### WRITTEN PROBLEM
In the listing below, find the line with "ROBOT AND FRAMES", then repeat exactly every line from the top through that one.
::::::::
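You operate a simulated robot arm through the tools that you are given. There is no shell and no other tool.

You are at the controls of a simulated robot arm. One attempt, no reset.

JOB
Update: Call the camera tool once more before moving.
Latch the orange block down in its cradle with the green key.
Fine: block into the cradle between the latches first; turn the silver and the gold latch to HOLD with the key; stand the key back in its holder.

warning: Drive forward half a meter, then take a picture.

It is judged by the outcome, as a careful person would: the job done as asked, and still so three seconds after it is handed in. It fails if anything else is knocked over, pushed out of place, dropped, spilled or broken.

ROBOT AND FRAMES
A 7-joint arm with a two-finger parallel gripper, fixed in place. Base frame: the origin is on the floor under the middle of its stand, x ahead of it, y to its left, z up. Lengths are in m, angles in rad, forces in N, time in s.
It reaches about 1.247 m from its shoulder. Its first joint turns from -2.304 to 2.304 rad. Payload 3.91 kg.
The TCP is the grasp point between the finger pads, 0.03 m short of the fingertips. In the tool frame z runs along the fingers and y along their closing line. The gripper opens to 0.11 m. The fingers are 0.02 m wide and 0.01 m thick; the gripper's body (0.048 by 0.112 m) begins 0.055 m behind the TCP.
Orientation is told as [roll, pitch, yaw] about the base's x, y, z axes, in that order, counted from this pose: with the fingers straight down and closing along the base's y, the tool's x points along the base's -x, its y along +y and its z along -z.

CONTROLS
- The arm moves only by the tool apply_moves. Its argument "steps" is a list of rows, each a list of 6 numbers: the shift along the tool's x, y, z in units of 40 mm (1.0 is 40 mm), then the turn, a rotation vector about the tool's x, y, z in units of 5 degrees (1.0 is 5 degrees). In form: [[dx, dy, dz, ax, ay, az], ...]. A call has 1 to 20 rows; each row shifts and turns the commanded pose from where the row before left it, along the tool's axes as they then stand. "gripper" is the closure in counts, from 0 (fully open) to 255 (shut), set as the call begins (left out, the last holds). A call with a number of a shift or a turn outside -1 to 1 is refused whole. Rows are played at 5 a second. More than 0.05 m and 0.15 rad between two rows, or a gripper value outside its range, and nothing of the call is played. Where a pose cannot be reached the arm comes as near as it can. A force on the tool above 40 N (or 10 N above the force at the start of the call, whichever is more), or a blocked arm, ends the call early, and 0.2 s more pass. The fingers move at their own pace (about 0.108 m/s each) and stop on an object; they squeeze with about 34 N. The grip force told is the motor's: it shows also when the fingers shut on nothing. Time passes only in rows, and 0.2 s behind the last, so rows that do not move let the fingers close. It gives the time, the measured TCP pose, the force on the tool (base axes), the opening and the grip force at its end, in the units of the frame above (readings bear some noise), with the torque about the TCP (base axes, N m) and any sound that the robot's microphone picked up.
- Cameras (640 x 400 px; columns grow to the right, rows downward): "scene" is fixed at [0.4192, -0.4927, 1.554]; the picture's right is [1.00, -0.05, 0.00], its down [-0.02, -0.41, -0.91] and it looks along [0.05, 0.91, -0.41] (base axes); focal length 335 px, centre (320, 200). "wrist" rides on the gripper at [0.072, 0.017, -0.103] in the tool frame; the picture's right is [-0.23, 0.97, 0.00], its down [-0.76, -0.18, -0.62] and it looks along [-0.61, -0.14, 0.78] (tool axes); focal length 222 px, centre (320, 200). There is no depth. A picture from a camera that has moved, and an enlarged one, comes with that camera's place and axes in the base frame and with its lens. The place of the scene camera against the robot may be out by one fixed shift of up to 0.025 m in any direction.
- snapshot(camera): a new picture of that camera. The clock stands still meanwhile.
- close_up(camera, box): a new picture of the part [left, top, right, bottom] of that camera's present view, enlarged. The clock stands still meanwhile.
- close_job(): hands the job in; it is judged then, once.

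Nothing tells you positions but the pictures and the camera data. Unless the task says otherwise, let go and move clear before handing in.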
::::::::
### OUTPUT OF THE EXERCISE
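You operate a simulated robot arm through the tools that you are given. There is no shell and no other tool.

You are at the controls of a simulated robot arm. One attempt, no reset.

JOB
Update: Call the camera tool once more before moving.
Latch the orange block down in its cradle with the green key.
Fine: block into the cradle between the latches first; turn the silver and the gold latch to HOLD with the key; stand the key back in its holder.

warning: Drive forward half a meter, then take a picture.

It is judged by the outcome, as a careful person would: the job done as asked, and still so three seconds after it is handed in. It fails if anything else is knocked over, pushed out of place, dropped, spilled or broken.

ROBOT AND FRAMES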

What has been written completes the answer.